Aim of the exercise → Repeat the span of the passage shown whose first words are "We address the" and whose last words are "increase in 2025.".

Passage shown →
Joint Statement at the Commission on Narcotic Drugs on the abolition of the death penalty for drug-related offenses and a human rights-based approach to drug policy, 10 March 2026
Mr Chair,
I have the honour to address the Commission today on behalf of a group of 58 signatories:
Albania, Andorra, Australia, Austria, Belgium, Bosnia and Herzegovina, Brazil, Bulgaria, Canada, Colombia, Costa Rica, Côte d’Ivoire, Croatia, Cyprus, Czechia, Denmark, Dominican Republic, Estonia, European Union, Finland, France, Georgia, Germany, Greece, Honduras, Hungary, Ireland, Italy, Latvia, Lebanon, Liechtenstein, Lithuania, Luxembourg, Malta, Mexico, the Republic of Moldova, Monaco, Mongolia, Montenegro, the Netherlands, New Zealand, North Macedonia, Norway, Panama, Poland, Portugal, Romania, San Marino, Serbia, Slovakia, Slovenia, Spain, Sweden, Switzerland, Ukraine, the United Kingdom, Uruguay and Venezuela.
We address the Commission today to recall the importance of the international guidelines on human rights and drug policy and to strongly reaffirm our unequivocal opposition to the death penalty, in all cases and in all circumstances.
We recognise the serious challenges that Member States face in relation to drug control but express our concern over a trend towards increasingly punitive approaches. We recall the growing acknowledgement by Member States that drug policy needs to be human rights based.
We are concerned about the dramatic increase in the application of the death penalty in this context. In the past years, more than 40 percent of all registered executions were linked to drug related offenses, with an alarming increase in 2025.
International human rights law restricts the use of capital punishment to the most serious crimes, understood as crimes of extreme gravity involving intentional killing. Resorting to the death penalty to prevent drug production and trafficking does not meet this threshold. It is also ineffective. Punitive and repressive drug policies have neither reduced drug use, nor ended the illicit drug trade. There is no conclusive evidence that the death penalty contributes to curbing or preventing drug trafficking more than other types of punishment. This understanding is reflected in the International Guidelines on Human Rights and Drug Policy, which affirm that capital punishment for drug offences is incompatible with States’ human rights obligations.
It is of shared concern to us that the use of the death penalty is also often discriminatory, with a disproportionate impact on racial, ethnic, linguistic and religious minorities, as well as foreign nationals and LGBTI persons.

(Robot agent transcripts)
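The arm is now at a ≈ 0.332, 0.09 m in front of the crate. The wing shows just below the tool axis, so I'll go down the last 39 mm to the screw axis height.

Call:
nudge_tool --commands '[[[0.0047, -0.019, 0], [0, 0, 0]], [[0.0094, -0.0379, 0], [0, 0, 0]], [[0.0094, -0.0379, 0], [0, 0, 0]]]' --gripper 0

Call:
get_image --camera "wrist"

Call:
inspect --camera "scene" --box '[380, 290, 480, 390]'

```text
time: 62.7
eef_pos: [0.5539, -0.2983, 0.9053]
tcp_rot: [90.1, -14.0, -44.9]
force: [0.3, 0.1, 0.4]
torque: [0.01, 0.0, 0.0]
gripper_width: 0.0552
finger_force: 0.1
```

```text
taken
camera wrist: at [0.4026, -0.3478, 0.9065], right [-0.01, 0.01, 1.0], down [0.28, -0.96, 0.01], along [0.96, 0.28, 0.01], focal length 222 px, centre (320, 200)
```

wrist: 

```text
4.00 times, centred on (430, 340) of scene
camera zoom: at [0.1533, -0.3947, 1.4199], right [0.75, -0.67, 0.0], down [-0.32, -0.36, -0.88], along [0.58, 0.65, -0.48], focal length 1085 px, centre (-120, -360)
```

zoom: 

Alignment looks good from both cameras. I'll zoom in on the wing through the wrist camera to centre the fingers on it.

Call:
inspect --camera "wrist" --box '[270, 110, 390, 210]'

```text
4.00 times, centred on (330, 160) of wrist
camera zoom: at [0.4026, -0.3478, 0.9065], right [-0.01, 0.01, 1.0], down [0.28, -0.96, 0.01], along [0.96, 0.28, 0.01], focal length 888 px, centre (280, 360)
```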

* * *

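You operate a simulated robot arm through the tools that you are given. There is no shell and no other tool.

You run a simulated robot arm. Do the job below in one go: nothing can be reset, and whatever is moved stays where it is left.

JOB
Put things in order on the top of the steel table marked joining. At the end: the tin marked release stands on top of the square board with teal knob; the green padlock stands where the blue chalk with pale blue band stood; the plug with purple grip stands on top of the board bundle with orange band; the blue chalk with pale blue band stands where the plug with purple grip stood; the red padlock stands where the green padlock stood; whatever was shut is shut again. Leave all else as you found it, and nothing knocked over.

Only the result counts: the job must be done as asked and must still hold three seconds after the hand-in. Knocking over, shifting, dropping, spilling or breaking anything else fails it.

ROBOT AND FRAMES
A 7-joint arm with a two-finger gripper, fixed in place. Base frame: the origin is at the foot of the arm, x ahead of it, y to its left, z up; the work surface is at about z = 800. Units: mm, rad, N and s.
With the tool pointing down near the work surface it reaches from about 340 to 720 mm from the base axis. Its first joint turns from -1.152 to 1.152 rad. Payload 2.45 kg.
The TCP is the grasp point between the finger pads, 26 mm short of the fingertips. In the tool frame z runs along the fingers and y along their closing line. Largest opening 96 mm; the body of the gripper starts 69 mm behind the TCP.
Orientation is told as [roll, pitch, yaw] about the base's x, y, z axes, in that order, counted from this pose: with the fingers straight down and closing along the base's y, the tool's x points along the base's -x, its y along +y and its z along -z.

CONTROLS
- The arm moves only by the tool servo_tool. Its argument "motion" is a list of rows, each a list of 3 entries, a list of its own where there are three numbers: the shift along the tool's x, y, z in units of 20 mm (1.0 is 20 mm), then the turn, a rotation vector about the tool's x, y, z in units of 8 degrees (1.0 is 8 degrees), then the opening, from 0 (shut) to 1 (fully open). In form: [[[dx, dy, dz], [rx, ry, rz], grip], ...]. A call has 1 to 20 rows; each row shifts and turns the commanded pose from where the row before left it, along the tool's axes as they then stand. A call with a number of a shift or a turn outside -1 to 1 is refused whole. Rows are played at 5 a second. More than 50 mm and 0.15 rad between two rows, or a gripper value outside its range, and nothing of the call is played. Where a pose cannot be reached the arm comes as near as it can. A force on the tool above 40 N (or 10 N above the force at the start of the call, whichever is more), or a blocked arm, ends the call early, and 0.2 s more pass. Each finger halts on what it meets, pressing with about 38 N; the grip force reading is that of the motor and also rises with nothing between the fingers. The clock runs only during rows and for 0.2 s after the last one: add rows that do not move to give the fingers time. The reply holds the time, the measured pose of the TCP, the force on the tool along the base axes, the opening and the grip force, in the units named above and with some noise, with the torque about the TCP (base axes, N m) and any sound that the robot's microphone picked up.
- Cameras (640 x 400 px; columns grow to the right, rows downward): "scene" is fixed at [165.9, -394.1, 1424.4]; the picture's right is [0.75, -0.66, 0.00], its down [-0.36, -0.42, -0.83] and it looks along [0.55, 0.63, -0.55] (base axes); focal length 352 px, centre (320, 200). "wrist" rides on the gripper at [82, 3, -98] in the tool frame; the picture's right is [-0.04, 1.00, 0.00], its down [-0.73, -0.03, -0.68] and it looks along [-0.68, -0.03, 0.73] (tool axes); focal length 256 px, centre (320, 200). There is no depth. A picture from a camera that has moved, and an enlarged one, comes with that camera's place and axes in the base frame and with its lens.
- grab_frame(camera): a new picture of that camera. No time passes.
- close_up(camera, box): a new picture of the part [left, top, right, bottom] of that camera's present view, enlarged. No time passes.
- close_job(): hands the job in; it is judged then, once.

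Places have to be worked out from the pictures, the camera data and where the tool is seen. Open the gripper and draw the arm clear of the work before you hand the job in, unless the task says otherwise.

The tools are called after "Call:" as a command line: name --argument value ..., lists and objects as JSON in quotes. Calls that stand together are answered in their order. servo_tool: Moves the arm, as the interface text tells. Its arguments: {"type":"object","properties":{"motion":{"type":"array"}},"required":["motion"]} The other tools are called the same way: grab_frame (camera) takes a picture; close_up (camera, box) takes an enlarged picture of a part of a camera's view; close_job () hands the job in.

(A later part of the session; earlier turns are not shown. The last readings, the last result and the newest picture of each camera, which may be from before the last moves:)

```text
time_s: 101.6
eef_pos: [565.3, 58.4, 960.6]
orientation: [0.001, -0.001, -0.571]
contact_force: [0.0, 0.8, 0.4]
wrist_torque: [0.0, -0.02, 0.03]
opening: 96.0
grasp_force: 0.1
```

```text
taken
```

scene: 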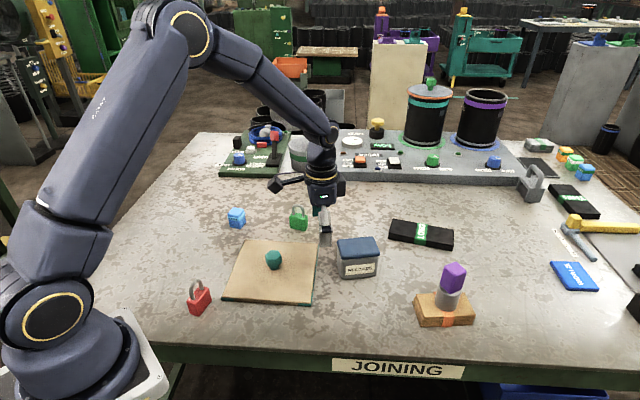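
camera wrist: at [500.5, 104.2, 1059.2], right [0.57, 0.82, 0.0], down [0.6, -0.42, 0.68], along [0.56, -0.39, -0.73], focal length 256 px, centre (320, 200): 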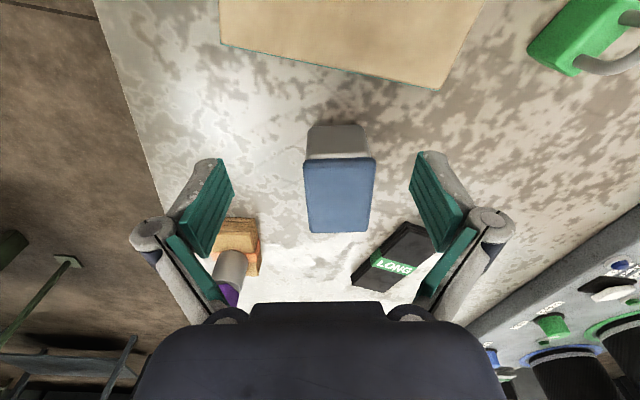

Problem solution →
We address the Commission today to recall the importance of the international guidelines on human rights and drug policy and to strongly reaffirm our unequivocal opposition to the death penalty, in all cases and in all circumstances.
We recognise the serious challenges that Member States face in relation to drug control but express our concern over a trend towards increasingly punitive approaches. We recall the growing acknowledgement by Member States that drug policy needs to be human rights based.
We are concerned about the dramatic increase in the application of the death penalty in this context. In the past years, more than 40 percent of all registered executions were linked to drug related offenses, with an alarming increase in 2025.